_Document text_.
····················

Perihel – Aphel 2,343 AE – 3,020 AE
Neigung der Bahnebene 1,3°
Länge des aufsteigenden Knotens 309,0°
Argument der Periapsis 181,0°
Zeitpunkt des Periheldurchgangs 8. April 2023
Siderische Umlaufperiode 4 a 143 d
Mittlere Orbital­geschwin­digkeit 18,12 km/s
Physikalische Eigenschaften
Mittlerer Durchmesser 58,3 ± 1,1 km
Albedo 0,48
Rotationsperiode 8 h 45 min
Absolute Helligkeit 7,8 mag
Spektralklasse
(nach Tholen)
E
Spektralklasse
(nach SMASSII)
Xe
Geschichte
Entdecker Ernst Wilhelm Leberecht Tempel
Datum der Entdeckung 4. März 1861
Andere Bezeichnung 1861 EA, 1930 QY
Quelle: Wenn nicht einzeln anders angegeben, stammen die Daten vom JPL Small-Body Database. Die Zugehörigkeit zu einer Asteroidenfamilie wird automatisch aus der AstDyS-2 Datenbank ermittelt. Bitte auch den Hinweis zu Asteroidenartikeln beachten.

····················

_Dataset section_.
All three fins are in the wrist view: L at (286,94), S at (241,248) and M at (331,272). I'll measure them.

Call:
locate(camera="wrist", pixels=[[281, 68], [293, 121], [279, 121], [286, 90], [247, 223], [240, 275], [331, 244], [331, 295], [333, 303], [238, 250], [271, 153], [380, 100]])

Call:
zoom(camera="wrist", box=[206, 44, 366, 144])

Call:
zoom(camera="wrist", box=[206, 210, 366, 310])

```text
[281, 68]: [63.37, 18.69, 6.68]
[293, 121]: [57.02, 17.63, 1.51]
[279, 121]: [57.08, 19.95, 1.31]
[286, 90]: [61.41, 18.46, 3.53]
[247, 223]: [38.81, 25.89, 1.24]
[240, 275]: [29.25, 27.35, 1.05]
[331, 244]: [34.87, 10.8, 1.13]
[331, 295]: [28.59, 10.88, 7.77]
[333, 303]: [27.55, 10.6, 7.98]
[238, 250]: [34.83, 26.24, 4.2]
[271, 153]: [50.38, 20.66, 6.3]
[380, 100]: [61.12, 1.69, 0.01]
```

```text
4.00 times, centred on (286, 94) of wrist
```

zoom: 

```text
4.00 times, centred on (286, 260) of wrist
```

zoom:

····················

_Directions for this task_.
Continue the document text that opens with "Perihel – Aphel 2,343 AE – 3,020 AE".

_Exercise response_.
(64) Angelina ist ein Asteroid des mittleren Hauptgürtels, der am 4. März 1861 vom österreichischen Astronomen Ernst Wilhelm Leberecht Tempel in Marseille bei einer Helligkeit von etwa 12 mag entdeckt wurde. Die ersten Positionsdaten konnten vier Tage später an der Sternwarte Leipzig bestimmt werden.

Benannt wurde der Asteroid nach der Privatsternwarte des Astronomen Franz Xaver von Zach in Notre-Dame-des-Anges auf dem Berg Mimet bei Marseille, Einsiedelei und Kloster der Pères de l’Oratoire. Ziel von Zachs Beobachtungen war es, die durch Berge verursachte Lotabweichung zu bestimmen. Seine Ergebnisse veröffentlichte er in seinem monumentalen Werk L’Attraction des montagnes (Avignon, 1814). Zach reiste in jungen Jahren viel, förderte die internationale Zusammenarbeit, war als Herausgeber einer astronomischen Publikation aktiv und half bei der Organisation der Suche nach dem verschwundenen Planeten zwischen Mars und Jupiter. Die Benennung erfolgte auf Vorschlag von Jean Elias Benjamin Valz. Gegen diese Benennung entbrannte ein Proteststurm durch John Herschel, George Biddell Airy und Friedrich Wilhelm August Argelander wegen des fehlenden mythologischen Bezugs.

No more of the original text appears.